▶ _Reading text_:
Optional: It is also possible to create .txt files listing compounds used as training, validation, and test sets. Here, the molecules are identified by their SMILES strings, separated by a new line. An exemplary file is shown in Figure 2 (having same format for training, validation, and test sets).

Note: The repository contains data from the original publication,¹ which can be used to test the algorithm.

Figure 1.

Excerpt of a suitable input file

The columns in this file simply indicate the SMILES field and the label field. Custom names instead must be specified in the scripts. In our case study, we have binary labels stating the compound to be active (0) or inactive (1) (consistent with standard programming indexing) against a target of interest (in this case, the dopamine D2 receptor). If additional columns are present, they are ignored (not used in the code).

Figure 2.

Excerpt of a file for the specification of training, validation, and test sets

All three files have the same format (SMILES strings separated by a new line).

Graph neural network training

Timing: 5 min

This step is required for training a GNN. We provide a script to derive a four-layer GCN. However, this step can be omitted if a GNN model is already available. In this case, please, refer to the use of EdgeSHAPer via custom code as an alternative execution (see below).

• 3.
  Run the script for model training:

  • a.
    Open a terminal in the repository root folder.
  • b.
    If not already active, activate the conda environment:

    >conda activate edgeshaper_env
    Troubleshooting 3.
  • c.
    Run the trainer_script.py:

    >python trainer_script.py
    The script will load the arguments contained in the configuration file parameters.yml. This file may be subject to change with future developments, so please, refer to the GitHub repository for an up-to-date version. The current editable and main parameters include:

    • i.
      DATA_FILE: your dataset in .csv format.
    • ii.
      TRAIN_DATA_FILE (optional): .txt file with training samples.
    • iii.
      VALIDATION_DATA_FILE (optional): .txt file with validation samples.
    • iv.
      TEST_DATA_FILE (optional): .txt file with test samples.
    • v.
      SAVE_FOLDER_DATA_SPLIT (optional): the folder path where to save the data split into training, validation, and test sets. Three .txt files will be generated if this option is used.
    • vi.
      SMILES_FIELD_NAME: column name for the SMILES field in DATA_FILE.
    • vii.
      LABEL_FIELD_NAME: column name for the label field in DATA_FILE.
    • viii.
      MODEL_SAVE_FOLDER: location in which the trained model will be saved.
    • ix.
      HIDDEN_CHANNELS: number of hidden channels used for the neural network.
    • x.
      BATCH_SIZE: batch size used for neural network training.
    • xi.
      EPOCHS: number of epochs for which the network will be trained.
    • xii.
      SEED (optional): seed for the random number generator.

▶ _Data lines_:
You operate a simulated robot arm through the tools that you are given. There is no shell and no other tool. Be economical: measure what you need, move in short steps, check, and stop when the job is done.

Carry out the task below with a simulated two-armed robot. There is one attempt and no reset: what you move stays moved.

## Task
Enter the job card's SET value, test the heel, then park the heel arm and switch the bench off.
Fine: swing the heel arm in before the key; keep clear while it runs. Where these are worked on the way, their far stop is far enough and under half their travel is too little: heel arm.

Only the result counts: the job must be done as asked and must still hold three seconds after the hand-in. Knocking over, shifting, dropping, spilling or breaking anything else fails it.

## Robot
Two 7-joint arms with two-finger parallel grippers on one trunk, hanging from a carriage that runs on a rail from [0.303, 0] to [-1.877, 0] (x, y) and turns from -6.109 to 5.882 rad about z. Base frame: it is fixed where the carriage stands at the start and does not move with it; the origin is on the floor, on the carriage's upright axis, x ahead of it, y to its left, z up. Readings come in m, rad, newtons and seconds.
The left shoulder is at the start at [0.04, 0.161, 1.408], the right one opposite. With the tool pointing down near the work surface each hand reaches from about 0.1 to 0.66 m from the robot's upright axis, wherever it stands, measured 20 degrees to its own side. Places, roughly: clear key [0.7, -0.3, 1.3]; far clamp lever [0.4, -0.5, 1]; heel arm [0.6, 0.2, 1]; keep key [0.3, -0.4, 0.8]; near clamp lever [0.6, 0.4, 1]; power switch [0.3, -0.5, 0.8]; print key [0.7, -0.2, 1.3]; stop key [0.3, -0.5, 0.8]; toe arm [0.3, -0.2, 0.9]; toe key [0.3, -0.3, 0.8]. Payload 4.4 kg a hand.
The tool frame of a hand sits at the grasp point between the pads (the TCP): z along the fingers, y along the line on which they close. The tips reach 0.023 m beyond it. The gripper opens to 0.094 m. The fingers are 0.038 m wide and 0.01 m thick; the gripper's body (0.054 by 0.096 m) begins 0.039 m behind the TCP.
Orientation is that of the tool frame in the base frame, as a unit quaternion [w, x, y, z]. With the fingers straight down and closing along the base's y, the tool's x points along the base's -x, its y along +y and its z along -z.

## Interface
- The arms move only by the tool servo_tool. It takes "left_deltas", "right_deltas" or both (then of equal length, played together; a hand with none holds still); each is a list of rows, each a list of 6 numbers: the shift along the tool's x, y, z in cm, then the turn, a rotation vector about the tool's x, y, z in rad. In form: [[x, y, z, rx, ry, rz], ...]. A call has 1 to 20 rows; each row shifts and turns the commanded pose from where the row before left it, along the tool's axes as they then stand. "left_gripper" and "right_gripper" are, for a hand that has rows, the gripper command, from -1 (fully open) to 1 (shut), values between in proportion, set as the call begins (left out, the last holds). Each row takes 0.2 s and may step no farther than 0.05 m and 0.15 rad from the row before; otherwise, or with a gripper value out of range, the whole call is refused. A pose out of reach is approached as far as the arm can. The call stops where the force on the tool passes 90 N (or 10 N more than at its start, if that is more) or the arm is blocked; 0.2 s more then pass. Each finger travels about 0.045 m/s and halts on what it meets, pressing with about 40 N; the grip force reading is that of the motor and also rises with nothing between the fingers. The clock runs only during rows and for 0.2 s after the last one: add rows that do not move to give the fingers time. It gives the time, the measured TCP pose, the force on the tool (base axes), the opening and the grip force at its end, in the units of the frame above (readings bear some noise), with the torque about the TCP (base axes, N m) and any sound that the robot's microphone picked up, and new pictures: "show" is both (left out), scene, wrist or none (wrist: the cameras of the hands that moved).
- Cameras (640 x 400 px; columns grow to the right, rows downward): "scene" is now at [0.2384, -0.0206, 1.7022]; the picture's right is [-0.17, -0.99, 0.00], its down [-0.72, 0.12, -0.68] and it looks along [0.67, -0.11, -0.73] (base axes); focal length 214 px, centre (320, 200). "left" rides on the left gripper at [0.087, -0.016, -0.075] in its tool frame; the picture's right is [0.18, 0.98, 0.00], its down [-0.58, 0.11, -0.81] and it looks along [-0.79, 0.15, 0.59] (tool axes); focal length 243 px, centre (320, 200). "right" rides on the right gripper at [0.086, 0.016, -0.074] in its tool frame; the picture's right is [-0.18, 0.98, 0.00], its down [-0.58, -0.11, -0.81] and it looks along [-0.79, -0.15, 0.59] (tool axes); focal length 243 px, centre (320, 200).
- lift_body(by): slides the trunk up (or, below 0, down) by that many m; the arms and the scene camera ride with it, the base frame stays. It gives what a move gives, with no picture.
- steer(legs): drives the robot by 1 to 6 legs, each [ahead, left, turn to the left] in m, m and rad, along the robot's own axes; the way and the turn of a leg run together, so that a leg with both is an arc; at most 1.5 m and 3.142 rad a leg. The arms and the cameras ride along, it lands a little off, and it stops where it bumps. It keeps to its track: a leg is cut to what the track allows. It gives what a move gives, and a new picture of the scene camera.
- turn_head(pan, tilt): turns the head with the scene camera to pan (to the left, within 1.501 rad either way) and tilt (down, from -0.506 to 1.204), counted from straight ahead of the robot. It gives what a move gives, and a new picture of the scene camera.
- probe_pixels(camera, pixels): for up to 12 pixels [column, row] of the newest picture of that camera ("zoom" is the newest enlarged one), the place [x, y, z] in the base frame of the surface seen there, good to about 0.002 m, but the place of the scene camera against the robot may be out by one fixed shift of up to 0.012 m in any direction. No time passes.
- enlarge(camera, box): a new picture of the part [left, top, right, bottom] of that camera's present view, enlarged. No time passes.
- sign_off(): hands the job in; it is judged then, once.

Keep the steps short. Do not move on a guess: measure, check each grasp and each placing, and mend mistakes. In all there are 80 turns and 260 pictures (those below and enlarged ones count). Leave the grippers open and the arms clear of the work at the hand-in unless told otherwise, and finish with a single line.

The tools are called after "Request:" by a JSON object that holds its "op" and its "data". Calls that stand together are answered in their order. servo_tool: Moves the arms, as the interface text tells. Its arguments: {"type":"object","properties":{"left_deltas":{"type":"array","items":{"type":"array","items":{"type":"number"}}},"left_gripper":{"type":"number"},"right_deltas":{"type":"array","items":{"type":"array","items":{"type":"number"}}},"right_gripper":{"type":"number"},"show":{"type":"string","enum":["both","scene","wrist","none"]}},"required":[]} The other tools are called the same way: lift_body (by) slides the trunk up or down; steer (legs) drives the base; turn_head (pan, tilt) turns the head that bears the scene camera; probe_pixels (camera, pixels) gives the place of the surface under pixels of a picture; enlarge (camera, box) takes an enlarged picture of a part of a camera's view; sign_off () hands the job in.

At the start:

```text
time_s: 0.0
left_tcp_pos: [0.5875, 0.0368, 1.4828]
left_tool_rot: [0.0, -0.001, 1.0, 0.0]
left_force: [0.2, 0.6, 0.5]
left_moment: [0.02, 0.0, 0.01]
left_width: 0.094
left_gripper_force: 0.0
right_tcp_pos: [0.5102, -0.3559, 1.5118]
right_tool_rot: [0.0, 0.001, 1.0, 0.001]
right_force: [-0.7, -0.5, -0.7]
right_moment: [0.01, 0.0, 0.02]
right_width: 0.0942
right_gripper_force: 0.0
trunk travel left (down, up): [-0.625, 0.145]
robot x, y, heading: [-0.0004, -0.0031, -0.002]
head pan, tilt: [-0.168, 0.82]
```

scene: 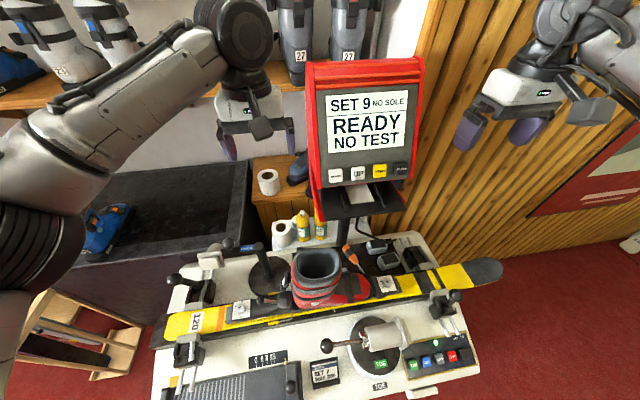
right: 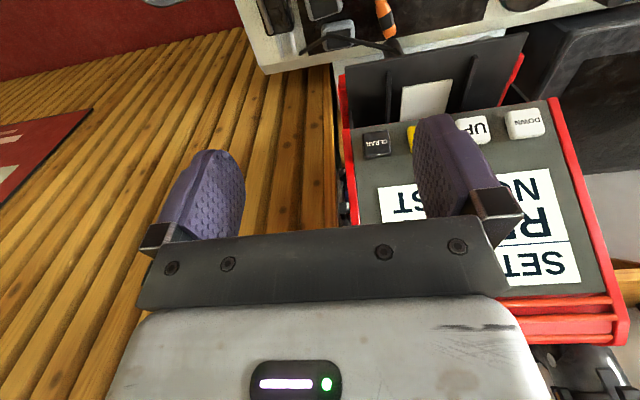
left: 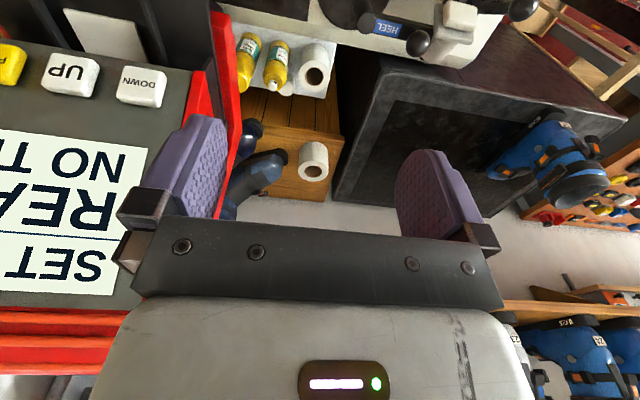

▶ _Your task_: Resume the reading text where it left off.

▶ _Task answer_:
      Note: At the time of writing, the default values found in the parameters.yml file are the ones used in Mastropietro et al.¹

      Note: If training, validation, and test data are not provided, the complete dataset will be divided into training, validation, and test sets according to an 80%:10%:10% ratio. In this case, it might be useful to specify the parameter SAVE_FOLDER_DATA_SPLIT in order to save the resulting data split. The generated files have the same format as the file in Figure 2.

EdgeSHAPer explanation execution

Timing: 1–1.5 min per molecule

The last step facilitates the execution of the EdgeSHAPer explainability module. The user is required to submit a .txt file containing the names of the compounds whose predictions should be explained, separated by a new line.

CRITICAL: The molecules to be explained should not be contained in the training or validation sets according to standard machine learning practice.

• 4.
  Run the explainer script:

  • a.
    With a terminal opened in the repository root folder, run:

    >python explainer_script.py
    The parameters read from the parameters.yml file include:

    • i.
      MODEL: model file to load.
    • ii.
      DATA_FILE: your dataset in .csv format.
    • iii.
      MOLECULES_TO_EXPLAIN: .txt file with the SMILES strings of the molecules to explain.
    • iv.
      TARGET_CLASS: class label for which the explanation should be computed.
    • v.
      SMILES_FIELD_NAME: column name for the SMILES field in DATA_FILE.
    • vi.
      LABEL_FIELD_NAME: column name for the label field in DATA_FILE.
    • vii.
      MINIMAL_SETS: Boolean flag stating whether to compute minimal informative sets (full details are provided in the original publication).
    • viii.
      SAVE_FOLDER_PATH: folder path where to save the explanations, along with additional information.
    • ix.
      HIDDEN_CHANNELS: number of hidden channels in the network to be loaded.
    • x.
      SAMPLING_STEPS: number of Monte Carlo sampling steps.
    • xi.
      VISUALIZATION: Boolean flag specifying whether to generate visualizations for the generated explanations (which will be saved in SAVE_FOLDER_PATH).
    • xii.
      TOLERANCE (optional): permitted deviation between the predicted probability and sum of Shapley values approximation.
    • xiii.
      SEED (optional): seed for the random number generator.

      Alternatives: The previous step is used to run the EdgeSHAPer algorithm from a script. However, EdgeSHAPer can also be imported into a project, enabling customizable applications. To use EdgeSHAPer as a component of custom Python code, proceed as follows:

      from edgeshaper import edgeshaper

      model = YOUR_GNN_MODEL

      edge_index = YOUR_GRAPH_EDGE_INDEX

      x = YOUR_GRAPH_NODES_FEATURES

      device = "cuda" # or "cpu"

      target_class = YOUR_TARGET_CLASS

      edges_explanations = edgeshaper(model, x, edge_index, M = 100, target_class = TARGET_CLASS, device = device)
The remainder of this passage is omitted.